Since your taste in things to order is eclectic, the packages arriving in consequence of your procrastinations and dithering come in a variety of sizes and shapes. In one of these reasonable weeks, you may well have ordered more things than you can keep track of, which is a good thing and, like most events in life a simultaneous bad thing. It is true that when you do order something it is never a pure luxury; it will always have some useful application. If it is a book, for instance, it is invariably one you would consider reviewing for your every-other-week Golden Oldie as opposed to the alternate week's selection from among the newly published.
You knew the big box was the Canon Printer because it showed a picture of a Canon printer on the box. No surprise there.

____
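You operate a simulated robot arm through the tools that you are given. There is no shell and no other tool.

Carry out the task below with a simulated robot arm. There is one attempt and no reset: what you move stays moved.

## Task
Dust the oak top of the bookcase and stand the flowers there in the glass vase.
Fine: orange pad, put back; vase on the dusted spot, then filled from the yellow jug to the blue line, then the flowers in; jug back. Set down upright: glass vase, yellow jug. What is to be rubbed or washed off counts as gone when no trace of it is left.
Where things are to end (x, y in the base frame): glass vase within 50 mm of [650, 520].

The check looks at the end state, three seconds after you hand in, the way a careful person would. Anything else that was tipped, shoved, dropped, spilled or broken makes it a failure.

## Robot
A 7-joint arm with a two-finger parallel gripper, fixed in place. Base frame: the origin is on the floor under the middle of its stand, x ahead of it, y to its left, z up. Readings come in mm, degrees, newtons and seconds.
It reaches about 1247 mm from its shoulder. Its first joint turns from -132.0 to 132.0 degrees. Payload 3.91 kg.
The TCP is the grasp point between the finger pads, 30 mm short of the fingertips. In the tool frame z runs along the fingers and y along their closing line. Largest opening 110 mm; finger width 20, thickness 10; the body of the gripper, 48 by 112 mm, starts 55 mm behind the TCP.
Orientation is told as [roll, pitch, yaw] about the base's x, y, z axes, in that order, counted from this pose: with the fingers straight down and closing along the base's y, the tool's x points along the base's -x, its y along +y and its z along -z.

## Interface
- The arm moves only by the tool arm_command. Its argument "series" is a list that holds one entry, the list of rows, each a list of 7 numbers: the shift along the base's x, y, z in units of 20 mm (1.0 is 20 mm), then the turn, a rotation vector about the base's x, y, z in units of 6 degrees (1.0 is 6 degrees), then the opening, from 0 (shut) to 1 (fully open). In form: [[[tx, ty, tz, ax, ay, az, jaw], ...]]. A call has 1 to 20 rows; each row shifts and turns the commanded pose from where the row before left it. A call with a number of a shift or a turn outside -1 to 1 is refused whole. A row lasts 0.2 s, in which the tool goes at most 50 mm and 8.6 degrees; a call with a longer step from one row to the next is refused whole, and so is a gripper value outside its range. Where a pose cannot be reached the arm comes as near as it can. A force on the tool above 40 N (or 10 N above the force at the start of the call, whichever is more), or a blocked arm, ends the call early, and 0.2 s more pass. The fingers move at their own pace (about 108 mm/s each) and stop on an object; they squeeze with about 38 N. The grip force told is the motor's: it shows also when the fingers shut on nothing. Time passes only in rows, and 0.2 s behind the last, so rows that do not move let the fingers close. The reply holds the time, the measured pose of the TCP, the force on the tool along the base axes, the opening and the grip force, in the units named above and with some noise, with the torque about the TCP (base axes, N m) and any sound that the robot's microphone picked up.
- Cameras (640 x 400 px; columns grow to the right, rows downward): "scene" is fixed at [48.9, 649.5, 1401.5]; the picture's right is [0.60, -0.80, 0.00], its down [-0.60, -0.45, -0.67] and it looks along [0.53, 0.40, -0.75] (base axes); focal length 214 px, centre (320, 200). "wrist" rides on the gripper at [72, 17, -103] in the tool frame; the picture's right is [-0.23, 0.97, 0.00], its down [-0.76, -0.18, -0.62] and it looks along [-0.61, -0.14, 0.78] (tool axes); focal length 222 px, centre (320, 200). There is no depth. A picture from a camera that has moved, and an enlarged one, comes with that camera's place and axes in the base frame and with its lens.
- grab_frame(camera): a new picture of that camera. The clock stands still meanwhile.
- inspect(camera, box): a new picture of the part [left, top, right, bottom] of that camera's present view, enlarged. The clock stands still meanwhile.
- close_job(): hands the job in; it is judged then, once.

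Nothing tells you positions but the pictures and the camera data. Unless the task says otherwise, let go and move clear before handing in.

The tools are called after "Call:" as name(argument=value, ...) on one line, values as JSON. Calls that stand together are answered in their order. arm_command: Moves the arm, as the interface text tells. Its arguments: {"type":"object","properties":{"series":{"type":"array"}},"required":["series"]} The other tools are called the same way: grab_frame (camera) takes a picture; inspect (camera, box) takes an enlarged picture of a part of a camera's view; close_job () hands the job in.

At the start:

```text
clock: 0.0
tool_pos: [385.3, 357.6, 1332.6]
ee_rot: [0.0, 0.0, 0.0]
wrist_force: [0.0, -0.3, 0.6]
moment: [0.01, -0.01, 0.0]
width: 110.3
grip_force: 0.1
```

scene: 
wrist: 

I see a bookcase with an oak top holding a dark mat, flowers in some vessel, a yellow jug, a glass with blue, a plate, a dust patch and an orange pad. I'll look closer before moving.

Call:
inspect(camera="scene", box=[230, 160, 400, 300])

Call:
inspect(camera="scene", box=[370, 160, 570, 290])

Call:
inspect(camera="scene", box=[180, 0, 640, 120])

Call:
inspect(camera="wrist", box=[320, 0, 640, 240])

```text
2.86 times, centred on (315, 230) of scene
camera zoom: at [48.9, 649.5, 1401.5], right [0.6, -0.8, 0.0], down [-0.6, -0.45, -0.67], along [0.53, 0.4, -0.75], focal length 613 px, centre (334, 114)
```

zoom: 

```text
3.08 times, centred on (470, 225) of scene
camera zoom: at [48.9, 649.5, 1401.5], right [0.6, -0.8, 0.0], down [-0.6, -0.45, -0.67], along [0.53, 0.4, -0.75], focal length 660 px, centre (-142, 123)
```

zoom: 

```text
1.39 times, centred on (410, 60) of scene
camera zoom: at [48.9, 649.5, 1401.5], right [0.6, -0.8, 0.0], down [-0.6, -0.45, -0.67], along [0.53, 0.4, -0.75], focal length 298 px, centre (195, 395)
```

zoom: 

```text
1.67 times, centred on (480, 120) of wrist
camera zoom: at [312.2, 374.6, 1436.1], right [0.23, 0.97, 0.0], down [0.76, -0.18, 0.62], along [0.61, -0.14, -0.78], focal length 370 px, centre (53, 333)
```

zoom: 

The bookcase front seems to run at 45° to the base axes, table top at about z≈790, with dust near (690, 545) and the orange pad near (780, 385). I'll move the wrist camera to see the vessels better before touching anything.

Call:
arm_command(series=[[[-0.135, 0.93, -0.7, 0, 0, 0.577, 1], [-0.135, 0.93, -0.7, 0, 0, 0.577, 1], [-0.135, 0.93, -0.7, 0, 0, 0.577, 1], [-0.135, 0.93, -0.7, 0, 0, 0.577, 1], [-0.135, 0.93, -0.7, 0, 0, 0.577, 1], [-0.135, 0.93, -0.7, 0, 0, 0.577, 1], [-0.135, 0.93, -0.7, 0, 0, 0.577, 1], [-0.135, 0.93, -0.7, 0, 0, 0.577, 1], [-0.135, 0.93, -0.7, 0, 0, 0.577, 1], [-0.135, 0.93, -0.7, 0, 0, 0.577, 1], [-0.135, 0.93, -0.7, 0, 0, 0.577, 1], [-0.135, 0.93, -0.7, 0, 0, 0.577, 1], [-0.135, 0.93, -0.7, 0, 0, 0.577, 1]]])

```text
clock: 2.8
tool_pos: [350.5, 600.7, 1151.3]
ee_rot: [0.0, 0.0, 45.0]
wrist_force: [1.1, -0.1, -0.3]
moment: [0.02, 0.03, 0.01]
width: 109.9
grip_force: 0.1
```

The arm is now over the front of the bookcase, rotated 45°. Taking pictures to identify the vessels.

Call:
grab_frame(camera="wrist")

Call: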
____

But you'd forgotten entirely that you'd ordered a book that was an anthology of articles on acting techniques from various acting coaches and you were pleasantly surprised to see that you'd ordered the Fifth Piano Concerto of Serge Prokofiev, even though that turned out not to have been the piano concerto you thought it was.
Part of the rationale behind maintaining this blog with some relevant entry every day is to maintain the habit of setting forth into the unknown with no clear idea of what will appear, only that something, a forgotten package, will arrive in the form of an idea of notion which you must then unwrap to discover its contents. The more often you set forth with nothing in mind, the more habitual it will be for some package to arrive somewhere along the appearance of the third or fourth paragraph, producing that most favored condition of being aboard the bucking bronco of an idea you are attempting to ride out until the buzzer sounds.
At times the "packages" that arrive remind you of white elephant gift exchanges, which is to say some of the ideas or concepts do not reflect the interest you may have felt when you were first unwrapping them, nor do they provide enough surge of energy to tempt you into rethinking, reformatting, or somehow reworking them into something more frangible.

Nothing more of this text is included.